We were raising concerns not pointlessly slagging off.


You make it sound as if it's something new but what other purpose would a chip in a card serve. Haven't you found that the cash function in debit cards already allows that, but of course I forget, in this country you're a few years behind other EU countries when it comes to banking and payments.


Look, anyone that uses an Oystercard is providing London underground with a phenomenal amount of information already through it's tracking system.

I for one am really uncomfortable with the idea that they can now tie in someone's journeys on the tube with purchases when off it. A little bit of tinkering and you can start to build up a pattern of movements of the holder simply by looking at all transactions in time order in conjunction with their movements on the tube.

If the mayor/government/random authoritarian body suggested that everyone in London ought to be tagged in order track their movements for some undisclosed reason, you'd tell them to piss off and no mistake. Why should this be any different?

Frankie Roberto

Tracking my arse. Do you really think that an itemised list of your purchases would be recorded and sent to TfL? All that will be recorded is the total amount deducted from card, time, date and place of purchase. So, identical to Debit and Credit Cards then...



If you want paranoia about being tracked, just wait until mobile phones start being used for 'micro-payments' (location, time, voice calls, text messages, buying patterns, &c.) The amount of information available should actually be reassuring to the conspiracy theorist. There's no way 'The Man' is going to be arsed trying to keep tabs on us with such an overload of information.

Privacy Polly

Oyster is nothing but a joke, a serious and dangerous infrigement of our civil liberties and a tracking device - even the polices' latest toy.
Aussurances from the mayor of london that we 'dont have to register' certain cards (prepay/daily/weekly travelcards) is a blatant lie in so much as if anything happens to your card ie, card failure (it's their card, therefore their equipment) you are not entitled to any 'after care' support. If your card fails and you try to sort it out, they try to force you to register it via a scheming backdoor way to capture your data. They say (probably illegally) that you HAVE to fill out a replacement form AND give your private details. To be even more 1984 about it, they DEMAND your ID and PROOF of address. This is certainly not what an unregistered oyster card is about. They claim you should treat unregistered cards 'as cash' but when it comes to any problems they demand you register it for a replacement or you lose the money. This is illegal, unfair and a breach of the statutory rights of a consumer, especially when they have said you have to right not to register them in the first place. Try exercising this right when you have a problem and you encounter severe problems.

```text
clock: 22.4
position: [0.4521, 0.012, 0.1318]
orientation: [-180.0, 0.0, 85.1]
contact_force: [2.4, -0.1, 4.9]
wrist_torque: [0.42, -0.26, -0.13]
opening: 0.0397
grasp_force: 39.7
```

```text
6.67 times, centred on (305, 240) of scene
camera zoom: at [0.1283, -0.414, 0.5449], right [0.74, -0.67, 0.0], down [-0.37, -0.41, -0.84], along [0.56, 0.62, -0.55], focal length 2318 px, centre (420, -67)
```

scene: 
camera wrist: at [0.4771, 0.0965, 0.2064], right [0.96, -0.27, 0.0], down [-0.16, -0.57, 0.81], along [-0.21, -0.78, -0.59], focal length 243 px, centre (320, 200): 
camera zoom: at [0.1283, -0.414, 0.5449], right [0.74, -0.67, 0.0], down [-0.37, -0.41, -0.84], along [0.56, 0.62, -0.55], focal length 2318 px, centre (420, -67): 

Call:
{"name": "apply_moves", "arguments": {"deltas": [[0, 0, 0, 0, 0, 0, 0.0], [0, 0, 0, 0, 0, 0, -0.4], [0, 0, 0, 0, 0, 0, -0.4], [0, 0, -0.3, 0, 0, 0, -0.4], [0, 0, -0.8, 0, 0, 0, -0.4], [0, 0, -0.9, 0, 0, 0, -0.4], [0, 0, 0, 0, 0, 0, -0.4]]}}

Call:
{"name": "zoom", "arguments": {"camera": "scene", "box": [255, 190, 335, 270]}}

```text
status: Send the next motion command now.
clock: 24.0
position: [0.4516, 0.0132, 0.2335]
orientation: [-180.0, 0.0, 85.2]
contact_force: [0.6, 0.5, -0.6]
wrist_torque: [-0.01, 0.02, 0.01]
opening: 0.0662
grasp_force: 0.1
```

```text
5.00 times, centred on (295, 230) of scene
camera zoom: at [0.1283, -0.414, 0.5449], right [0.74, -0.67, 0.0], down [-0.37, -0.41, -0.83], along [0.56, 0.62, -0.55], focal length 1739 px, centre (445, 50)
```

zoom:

Additionally, it's billed as a 'convenient' way to travel, including 'online top up' (where they capture your Credit card data). This is a big lie. They apparently claim they can't refund failed card balances over the phone or at a station, or even online, but yet they DO seem to be able to add money from a credit card. Seems to me the whole process is about tracking, obtaining data on londoners and abusing privacy of commuters.

My advice to anyone is NOT to register your card, and should there be a failure DEMAND that your card balance be credited to a new one. Do not get into filling out forms or pandering to demands for ID etc. This is illegal. A passenger who choses not to register a card cannot be forced to reregister the card for the purposes of replacement.
Complain directly to Ken livingstone via the mayor of london website since it was him who introduced the cards and bragged non stop about assuring londonders they would be protected from snooping.

Also, a point about visitors to London. They are conned into buying oyster cards and paying 3 pound deposits, only to be refused refunds when they leave, as they are made to fill out forms and only in 3 months will they get a voucher for the deposit, only sent to UK addresses and must be cashed at a london tube station within 2 months...what a scam!
Considering they already have millions of oyster card deposits at 3 pounds each that is millions of pounds of our money sitting with TFL earning them interest. We dont get to see this money ever again and it's not refunded with interest. It's a massive con, and even now they try to make us use it to pay so they can even track what we eat or drink. 1984 is here.

James Bond

Everyone should just get a brand new weekly oyster card which doesn't take a deposit as yet.
Or just buy a few oyster cards and use 1 for a week then ditch it for 10 and then start using it again.
TFL claims to only track for 10 weeks at a time, so if you have 10 cards and use one after the other they can only get a weeks worth of your travel details once every 3 months. Also Dont register the card and they can't know who you are, expect that they are matching CCTV images with the exact time you use the card, still they wont have a name.

And to the person who is going on and on about debit / credit card tracking, that is different. You can chose when to use your card. It doesn't record what you purchased, just where and the date. This information is not passed to other companies for the purposes of monitoring your movements its only done to show on your statement in case of dispute. If you dont want tracking you just use it less or according to where you want to be shown up on which database. Oyster does not allow you to wipe your details or opt out of ridiculous intrusive tracking.

Note that with oyster you cannot hand over a travelcard to a begger anymore unless its a paper card. That's what it was brought in for, to maximise profit for TFL, not to give us a better deal or make life eaiser. This current obsession with tracking has gone too far. Only in the UK do people tolerate this.